2. Build launchpads.

Focus these big bets on scalable ideas, and frame it as surge funding, as a way to drive organizational transformation such that even if budgets subside to pre-big bet trajectories, the organizations will still be on a completely different impact trajectory, and thus still able to accomplish far more with the same amounts of money.

3. Stretch things out.

Sometimes a 10-year stream of funding would ultimately lead to more impact than, say, a three-year blast. The promise of a steady million bucks a year of unrestricted money is hugely valuable in the context of a smart scale strategy, and it avoids the “they don’t need our money anymore” sentiment that can arise in the wake of a big bet cash avalanche.

4. Don’t go it alone.

It’s fun to feel like your money is going to make the critical difference. The problem is, it won’t, at least not in the long run. Even a Very Big Check cannot solve the problem. That’s why we—Mulago—do a lot of informal co-funding with like-minded friends of similar heft. Together, we can focus a fair amount of money, but just as importantly, we can distribute both the decision-making and the risk. Big bettors might want to do the same: Go big, but make sure you bring others in with you. Spread the decision-making, spread the risk, and share the credit.

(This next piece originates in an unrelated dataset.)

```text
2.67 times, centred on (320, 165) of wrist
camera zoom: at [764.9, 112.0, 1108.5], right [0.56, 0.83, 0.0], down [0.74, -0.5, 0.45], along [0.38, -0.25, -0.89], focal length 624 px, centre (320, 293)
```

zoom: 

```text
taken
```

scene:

This is a bigger discussion, and others will have more and better ideas. But the common theme is that we need to leaven big bet thinking with hedge your bets thinking: We need more money, more decision-makers, more recipients, and more non-linear launchpad transitions. At the same time, paradoxically, we need less time pressure if we’re to achieve the potential of this next-level funding to drive exponential change.

There is a lot to admire in the spirit and action of big bet philanthropy, and this tiny band of pioneers deserves a ton of credit. But if it remains a tiny band, it won’t accomplish what we need so desperately for it to accomplish. Let’s tune it up and make it a thing.